=== Data excerpt ===
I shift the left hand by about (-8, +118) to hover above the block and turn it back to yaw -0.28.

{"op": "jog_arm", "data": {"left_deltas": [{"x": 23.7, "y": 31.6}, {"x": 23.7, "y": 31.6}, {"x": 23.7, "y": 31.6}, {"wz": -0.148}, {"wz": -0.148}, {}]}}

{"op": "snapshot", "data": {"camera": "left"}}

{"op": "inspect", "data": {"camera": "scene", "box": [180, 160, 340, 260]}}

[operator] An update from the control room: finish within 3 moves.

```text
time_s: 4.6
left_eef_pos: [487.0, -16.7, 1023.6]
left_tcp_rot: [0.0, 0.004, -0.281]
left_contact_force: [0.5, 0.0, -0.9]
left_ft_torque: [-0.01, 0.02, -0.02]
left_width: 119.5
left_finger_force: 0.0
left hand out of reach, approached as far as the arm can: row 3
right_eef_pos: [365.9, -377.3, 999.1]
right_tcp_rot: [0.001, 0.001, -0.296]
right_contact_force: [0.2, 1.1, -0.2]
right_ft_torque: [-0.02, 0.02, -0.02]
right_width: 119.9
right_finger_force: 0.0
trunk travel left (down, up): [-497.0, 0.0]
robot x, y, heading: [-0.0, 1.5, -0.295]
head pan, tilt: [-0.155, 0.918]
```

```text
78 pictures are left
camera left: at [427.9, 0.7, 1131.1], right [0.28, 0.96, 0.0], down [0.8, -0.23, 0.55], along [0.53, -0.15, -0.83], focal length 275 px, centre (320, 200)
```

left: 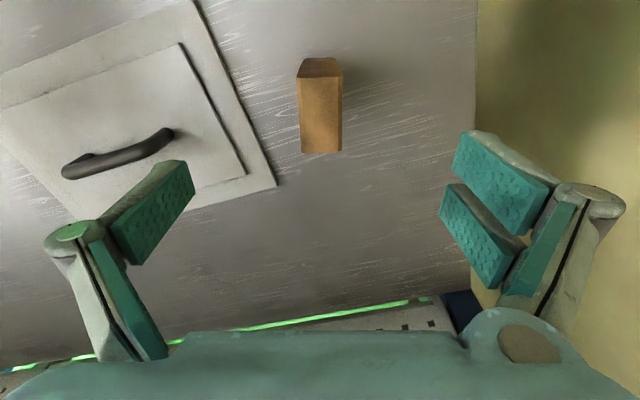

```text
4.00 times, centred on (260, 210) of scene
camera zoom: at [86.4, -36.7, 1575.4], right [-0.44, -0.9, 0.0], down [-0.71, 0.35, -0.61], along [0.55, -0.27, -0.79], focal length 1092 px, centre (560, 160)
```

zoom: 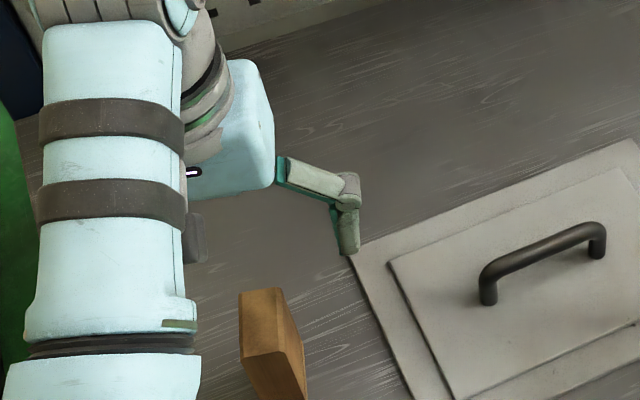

=== Task requirements ===
From the line holding "[operator] An update" to the last line of the listing, please output each line exactly as it stands. Pictures stay out of the copy. The answer is a JSON array that holds each line as a string and skips blank lines.

=== Problem solution ===
[
  "[operator] An update from the control room: finish within 3 moves.",
  "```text",
  "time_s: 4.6",
  "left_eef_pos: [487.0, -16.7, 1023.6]",
  "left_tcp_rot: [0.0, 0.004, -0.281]",
  "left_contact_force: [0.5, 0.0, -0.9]",
  "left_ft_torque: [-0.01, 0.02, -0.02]",
  "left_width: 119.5",
  "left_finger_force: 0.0",
  "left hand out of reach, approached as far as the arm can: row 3",
  "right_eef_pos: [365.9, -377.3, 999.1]",
  "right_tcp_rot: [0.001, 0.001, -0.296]",
  "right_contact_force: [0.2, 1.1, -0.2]",
  "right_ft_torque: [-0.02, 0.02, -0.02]",
  "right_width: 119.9",
  "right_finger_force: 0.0",
  "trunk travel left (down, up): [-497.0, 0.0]",
  "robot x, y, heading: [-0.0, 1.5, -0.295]",
  "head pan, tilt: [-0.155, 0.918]",
  "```",
  "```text",
  "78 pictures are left",
  "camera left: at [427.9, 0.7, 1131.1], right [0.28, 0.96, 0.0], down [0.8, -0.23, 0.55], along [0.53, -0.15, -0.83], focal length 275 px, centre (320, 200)",
  "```",
  "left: ",
  "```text",
  "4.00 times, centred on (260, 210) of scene",
  "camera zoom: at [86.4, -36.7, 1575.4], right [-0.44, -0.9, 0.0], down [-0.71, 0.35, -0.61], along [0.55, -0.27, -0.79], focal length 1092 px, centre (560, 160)",
  "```",
  "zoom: "
]